Figure 1. True color satellite photo of Invest 92L taken at 8:35 am EDT Monday May 14, 2012. Image credit: NASA.

Eastern Pacific hurricane season begins
The first tropical depression of the 2012 hurricane season has formed this morning in the Eastern Pacific, and it comes one day before the official May 15 start of the Eastern Pacific hurricane season. Tropical Depression One-E is located about 645 mi south of Manzanillo Mexico, and is headed west, away from any land areas. Wind shear is a low 5 - 10 knots, ocean temperatures are a warm 29°C, and TD One-E has a good chance of becoming the season's first tropical storm by Tuesday.
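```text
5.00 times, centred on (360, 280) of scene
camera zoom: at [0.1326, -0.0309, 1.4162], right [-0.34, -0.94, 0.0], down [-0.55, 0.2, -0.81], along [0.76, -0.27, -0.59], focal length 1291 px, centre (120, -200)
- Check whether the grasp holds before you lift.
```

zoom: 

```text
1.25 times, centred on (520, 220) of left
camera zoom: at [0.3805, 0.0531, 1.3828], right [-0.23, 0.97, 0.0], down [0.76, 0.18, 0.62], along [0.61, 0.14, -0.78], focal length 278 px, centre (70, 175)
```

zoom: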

It is unusual to get a tropical storm forming this early in the year in the Eastern Pacific; since record keeping began in 1949, there have only been two that have formed by May 15--Hurricane Alma of 1990, and an unnamed 1996 storm. TD One-E will not live for long--the storm is headed towards a region with high wind shear and cooler waters that should be able to destroy it late this week.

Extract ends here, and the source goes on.